··· Data

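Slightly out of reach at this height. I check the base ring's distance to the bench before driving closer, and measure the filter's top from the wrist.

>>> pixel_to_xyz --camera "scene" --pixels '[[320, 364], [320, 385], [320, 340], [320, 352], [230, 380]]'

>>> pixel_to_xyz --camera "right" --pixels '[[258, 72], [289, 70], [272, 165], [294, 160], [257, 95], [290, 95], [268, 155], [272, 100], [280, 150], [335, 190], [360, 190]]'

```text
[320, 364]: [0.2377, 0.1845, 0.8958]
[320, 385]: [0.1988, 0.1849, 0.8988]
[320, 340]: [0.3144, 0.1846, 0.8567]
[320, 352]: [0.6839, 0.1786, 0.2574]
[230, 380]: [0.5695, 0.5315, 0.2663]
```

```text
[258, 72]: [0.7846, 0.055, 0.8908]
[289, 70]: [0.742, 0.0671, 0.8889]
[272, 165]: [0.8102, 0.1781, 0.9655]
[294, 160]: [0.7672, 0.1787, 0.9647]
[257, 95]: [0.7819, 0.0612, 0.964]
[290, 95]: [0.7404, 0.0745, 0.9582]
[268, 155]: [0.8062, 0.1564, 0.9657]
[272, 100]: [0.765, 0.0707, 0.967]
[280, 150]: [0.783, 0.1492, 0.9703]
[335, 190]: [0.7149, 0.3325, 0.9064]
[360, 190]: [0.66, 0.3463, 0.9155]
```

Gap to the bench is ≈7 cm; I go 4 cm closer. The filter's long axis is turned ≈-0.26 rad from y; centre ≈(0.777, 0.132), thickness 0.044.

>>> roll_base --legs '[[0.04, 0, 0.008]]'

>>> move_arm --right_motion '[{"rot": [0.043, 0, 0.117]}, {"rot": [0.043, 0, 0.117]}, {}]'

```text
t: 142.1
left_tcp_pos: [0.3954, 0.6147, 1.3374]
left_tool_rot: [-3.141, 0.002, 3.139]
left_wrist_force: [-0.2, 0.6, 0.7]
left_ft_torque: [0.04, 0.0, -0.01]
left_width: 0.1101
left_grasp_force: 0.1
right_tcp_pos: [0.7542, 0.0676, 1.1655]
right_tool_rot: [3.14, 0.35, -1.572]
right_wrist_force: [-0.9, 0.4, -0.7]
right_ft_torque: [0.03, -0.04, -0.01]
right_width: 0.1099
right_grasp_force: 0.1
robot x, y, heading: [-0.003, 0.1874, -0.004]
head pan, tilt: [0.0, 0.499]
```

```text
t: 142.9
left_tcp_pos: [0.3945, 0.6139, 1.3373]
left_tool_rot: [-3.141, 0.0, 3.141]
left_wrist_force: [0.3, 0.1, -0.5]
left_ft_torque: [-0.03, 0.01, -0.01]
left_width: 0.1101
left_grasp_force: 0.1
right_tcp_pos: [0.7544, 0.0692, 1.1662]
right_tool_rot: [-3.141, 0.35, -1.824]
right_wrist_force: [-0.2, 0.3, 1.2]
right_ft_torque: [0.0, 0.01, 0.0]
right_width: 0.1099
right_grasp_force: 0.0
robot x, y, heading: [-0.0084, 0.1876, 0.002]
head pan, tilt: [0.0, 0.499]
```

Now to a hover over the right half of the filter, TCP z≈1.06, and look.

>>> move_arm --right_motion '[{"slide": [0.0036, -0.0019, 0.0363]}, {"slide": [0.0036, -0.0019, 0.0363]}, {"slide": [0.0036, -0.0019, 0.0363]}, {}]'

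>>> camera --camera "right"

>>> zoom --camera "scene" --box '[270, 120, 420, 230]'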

······
··· Source

Originally we planned the trip for the two of us... him doing what he's doing at the hospital and I would work at an orphanage. When we realized we were pregnant it was decided best for me to stay home. This is obvious for so many reasons... Haiti isn't very safe, there are lots of diseases, and I can't take malaria pills. I wanted him to go on this trip so badly and I was so excited for this opportunity...but now that he's gone I am really struggling.
I think this is based on so many things. First and foremost, I miss him. We spend everyday together...he's my best friend. So his absence leaves an abyss in my heart. The other reasons I think call for confession and I ask that you'll pray for me.
I have struggled with fear for a long time...when David came to Michigan and I was home with Halie I was terrified, and many of you prayed for me and I made it...and it felt so liberating. Fear has transformed from the fear of something happening to me to the fear of something happening to him. It is paralyzing fear. I imagine every possible bad thing that could happen to him in my head and then I come up with a "solution" for each scenario. And each time my eyes get filled with tears and I get all upset about the possibilities. I keep thinking he's not coming home and then I start all of my options all over again. I hate that I do this and I have been catching myself and choosing to believe in God's will for our lives...but it is still causing me a great amount of unnecessary pain. I confess this to you because I know you will pray for me. And each confession of sin is freeing and begins to lead me away from continuing to sin the same way.

······

§ **Problem**
Write the next part of the source, the one that starts with "Originally we planned".

§ **Task output**
The other thing I am really struggling with is tough to admit. You know I have wanted a baby more than anything. But there is a part of me that resents being pregnant because it would mean being with David in Haiti. It's funny because being pregnant was "all I ever wanted"... until it meant that I would miss out on traveling (one of my greatest loves) and the absence of my husband. I think I am experiencing one of the first sacrifices of parenting... missing out on something that I love to offer something even greater to my baby. (So yeah, so far sacrifice hurts a lot) .
And then there's the whole pregnancy hormone piece that I can't explain. I am a crazy person. :) So be glad you don't have to deal with me!

I do have a friend coming in on Saturday and she'll be here until the 17th. We taught at ALL elementary together. So once she arrives I am hoping the time will go faster. But these next few days...now that my mom left this morning...are going to be pretty tough. I don't really work much and my good friend is out of town this week. So I got some books from the library and I am doing a lot of inner work, but it sucks.
So thanks for your prayers for David. He was able to raise a lot of money to give to the church. And keep me in mind. I miss you all dearly and I truly wish I could be in Tucson. :)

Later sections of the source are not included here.